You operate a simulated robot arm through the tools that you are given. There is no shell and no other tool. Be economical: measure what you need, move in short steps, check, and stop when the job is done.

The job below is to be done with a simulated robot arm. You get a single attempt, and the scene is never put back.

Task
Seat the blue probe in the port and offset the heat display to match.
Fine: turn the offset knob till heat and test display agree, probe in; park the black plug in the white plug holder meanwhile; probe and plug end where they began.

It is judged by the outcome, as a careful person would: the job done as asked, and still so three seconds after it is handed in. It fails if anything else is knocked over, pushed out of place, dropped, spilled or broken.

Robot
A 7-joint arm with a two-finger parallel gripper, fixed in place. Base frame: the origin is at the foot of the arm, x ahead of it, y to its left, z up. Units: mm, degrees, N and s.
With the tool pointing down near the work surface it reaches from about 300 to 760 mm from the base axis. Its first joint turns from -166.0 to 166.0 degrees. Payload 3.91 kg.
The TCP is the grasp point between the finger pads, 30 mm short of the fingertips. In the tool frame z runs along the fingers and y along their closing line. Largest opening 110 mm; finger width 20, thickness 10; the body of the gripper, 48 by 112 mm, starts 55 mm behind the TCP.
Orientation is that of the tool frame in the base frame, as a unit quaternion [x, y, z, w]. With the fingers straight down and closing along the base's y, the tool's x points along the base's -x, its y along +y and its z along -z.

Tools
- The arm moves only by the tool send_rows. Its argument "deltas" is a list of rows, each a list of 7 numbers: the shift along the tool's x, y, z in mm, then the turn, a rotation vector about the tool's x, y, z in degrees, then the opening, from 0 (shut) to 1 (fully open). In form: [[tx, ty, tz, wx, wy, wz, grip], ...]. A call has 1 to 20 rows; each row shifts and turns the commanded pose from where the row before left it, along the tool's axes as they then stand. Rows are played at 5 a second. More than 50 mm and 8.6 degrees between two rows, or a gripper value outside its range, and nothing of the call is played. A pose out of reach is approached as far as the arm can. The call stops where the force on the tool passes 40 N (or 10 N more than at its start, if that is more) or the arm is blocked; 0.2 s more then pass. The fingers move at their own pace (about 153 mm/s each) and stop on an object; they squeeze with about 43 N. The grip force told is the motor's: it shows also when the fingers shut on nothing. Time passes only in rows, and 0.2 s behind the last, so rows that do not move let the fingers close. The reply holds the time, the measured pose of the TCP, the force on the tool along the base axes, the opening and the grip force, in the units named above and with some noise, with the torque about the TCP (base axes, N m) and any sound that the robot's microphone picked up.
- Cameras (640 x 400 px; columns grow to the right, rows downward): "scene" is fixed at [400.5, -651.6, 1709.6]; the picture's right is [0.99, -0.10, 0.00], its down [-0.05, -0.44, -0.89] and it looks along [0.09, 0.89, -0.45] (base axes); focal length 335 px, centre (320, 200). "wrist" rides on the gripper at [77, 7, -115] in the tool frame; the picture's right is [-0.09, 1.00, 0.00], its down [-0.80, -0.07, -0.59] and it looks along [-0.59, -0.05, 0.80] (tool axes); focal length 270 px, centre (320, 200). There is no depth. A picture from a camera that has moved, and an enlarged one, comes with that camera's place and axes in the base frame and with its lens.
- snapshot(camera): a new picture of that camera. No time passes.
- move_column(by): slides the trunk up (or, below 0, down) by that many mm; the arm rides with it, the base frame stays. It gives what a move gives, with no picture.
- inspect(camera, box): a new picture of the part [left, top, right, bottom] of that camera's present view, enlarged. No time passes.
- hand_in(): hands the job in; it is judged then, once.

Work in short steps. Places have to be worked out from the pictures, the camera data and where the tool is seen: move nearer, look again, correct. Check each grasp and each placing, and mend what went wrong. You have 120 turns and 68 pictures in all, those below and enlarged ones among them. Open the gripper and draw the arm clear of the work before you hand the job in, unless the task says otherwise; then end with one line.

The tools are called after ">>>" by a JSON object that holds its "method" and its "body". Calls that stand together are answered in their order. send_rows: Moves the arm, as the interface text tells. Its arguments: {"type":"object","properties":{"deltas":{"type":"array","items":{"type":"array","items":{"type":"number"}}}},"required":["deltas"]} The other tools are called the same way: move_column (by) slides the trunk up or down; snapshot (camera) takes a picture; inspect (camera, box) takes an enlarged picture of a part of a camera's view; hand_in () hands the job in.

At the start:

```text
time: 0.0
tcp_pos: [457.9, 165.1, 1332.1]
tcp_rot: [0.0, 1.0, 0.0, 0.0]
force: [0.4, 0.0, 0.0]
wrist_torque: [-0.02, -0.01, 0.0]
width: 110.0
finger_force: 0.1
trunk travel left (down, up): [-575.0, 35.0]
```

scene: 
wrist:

..........

— WORK TO COMPLETE —
Copy each line of the data above without altering a single character.

— SOLUTION FOR THIS PROBLEM —
You operate a simulated robot arm through the tools that you are given. There is no shell and no other tool. Be economical: measure what you need, move in short steps, check, and stop when the job is done.

The job below is to be done with a simulated robot arm. You get a single attempt, and the scene is never put back.

Task
Seat the blue probe in the port and offset the heat display to match.
Fine: turn the offset knob till heat and test display agree, probe in; park the black plug in the white plug holder meanwhile; probe and plug end where they began.

It is judged by the outcome, as a careful person would: the job done as asked, and still so three seconds after it is handed in. It fails if anything else is knocked over, pushed out of place, dropped, spilled or broken.

Robot
A 7-joint arm with a two-finger parallel gripper, fixed in place. Base frame: the origin is at the foot of the arm, x ahead of it, y to its left, z up. Units: mm, degrees, N and s.
With the tool pointing down near the work surface it reaches from about 300 to 760 mm from the base axis. Its first joint turns from -166.0 to 166.0 degrees. Payload 3.91 kg.
The TCP is the grasp point between the finger pads, 30 mm short of the fingertips. In the tool frame z runs along the fingers and y along their closing line. Largest opening 110 mm; finger width 20, thickness 10; the body of the gripper, 48 by 112 mm, starts 55 mm behind the TCP.
Orientation is that of the tool frame in the base frame, as a unit quaternion [x, y, z, w]. With the fingers straight down and closing along the base's y, the tool's x points along the base's -x, its y along +y and its z along -z.

Tools
- The arm moves only by the tool send_rows. Its argument "deltas" is a list of rows, each a list of 7 numbers: the shift along the tool's x, y, z in mm, then the turn, a rotation vector about the tool's x, y, z in degrees, then the opening, from 0 (shut) to 1 (fully open). In form: [[tx, ty, tz, wx, wy, wz, grip], ...]. A call has 1 to 20 rows; each row shifts and turns the commanded pose from where the row before left it, along the tool's axes as they then stand. Rows are played at 5 a second. More than 50 mm and 8.6 degrees between two rows, or a gripper value outside its range, and nothing of the call is played. A pose out of reach is approached as far as the arm can. The call stops where the force on the tool passes 40 N (or 10 N more than at its start, if that is more) or the arm is blocked; 0.2 s more then pass. The fingers move at their own pace (about 153 mm/s each) and stop on an object; they squeeze with about 43 N. The grip force told is the motor's: it shows also when the fingers shut on nothing. Time passes only in rows, and 0.2 s behind the last, so rows that do not move let the fingers close. The reply holds the time, the measured pose of the TCP, the force on the tool along the base axes, the opening and the grip force, in the units named above and with some noise, with the torque about the TCP (base axes, N m) and any sound that the robot's microphone picked up.
- Cameras (640 x 400 px; columns grow to the right, rows downward): "scene" is fixed at [400.5, -651.6, 1709.6]; the picture's right is [0.99, -0.10, 0.00], its down [-0.05, -0.44, -0.89] and it looks along [0.09, 0.89, -0.45] (base axes); focal length 335 px, centre (320, 200). "wrist" rides on the gripper at [77, 7, -115] in the tool frame; the picture's right is [-0.09, 1.00, 0.00], its down [-0.80, -0.07, -0.59] and it looks along [-0.59, -0.05, 0.80] (tool axes); focal length 270 px, centre (320, 200). There is no depth. A picture from a camera that has moved, and an enlarged one, comes with that camera's place and axes in the base frame and with its lens.
- snapshot(camera): a new picture of that camera. No time passes.
- move_column(by): slides the trunk up (or, below 0, down) by that many mm; the arm rides with it, the base frame stays. It gives what a move gives, with no picture.
- inspect(camera, box): a new picture of the part [left, top, right, bottom] of that camera's present view, enlarged. No time passes.
- hand_in(): hands the job in; it is judged then, once.

Work in short steps. Places have to be worked out from the pictures, the camera data and where the tool is seen: move nearer, look again, correct. Check each grasp and each placing, and mend what went wrong. You have 120 turns and 68 pictures in all, those below and enlarged ones among them. Open the gripper and draw the arm clear of the work before you hand the job in, unless the task says otherwise; then end with one line.

The tools are called after ">>>" by a JSON object that holds its "method" and its "body". Calls that stand together are answered in their order. send_rows: Moves the arm, as the interface text tells. Its arguments: {"type":"object","properties":{"deltas":{"type":"array","items":{"type":"array","items":{"type":"number"}}}},"required":["deltas"]} The other tools are called the same way: move_column (by) slides the trunk up or down; snapshot (camera) takes a picture; inspect (camera, box) takes an enlarged picture of a part of a camera's view; hand_in () hands the job in.

At the start:

```text
time: 0.0
tcp_pos: [457.9, 165.1, 1332.1]
tcp_rot: [0.0, 1.0, 0.0, 0.0]
force: [0.4, 0.0, 0.0]
wrist_torque: [-0.02, -0.01, 0.0]
width: 110.0
finger_force: 0.1
trunk travel left (down, up): [-575.0, 35.0]
```

scene: 
wrist:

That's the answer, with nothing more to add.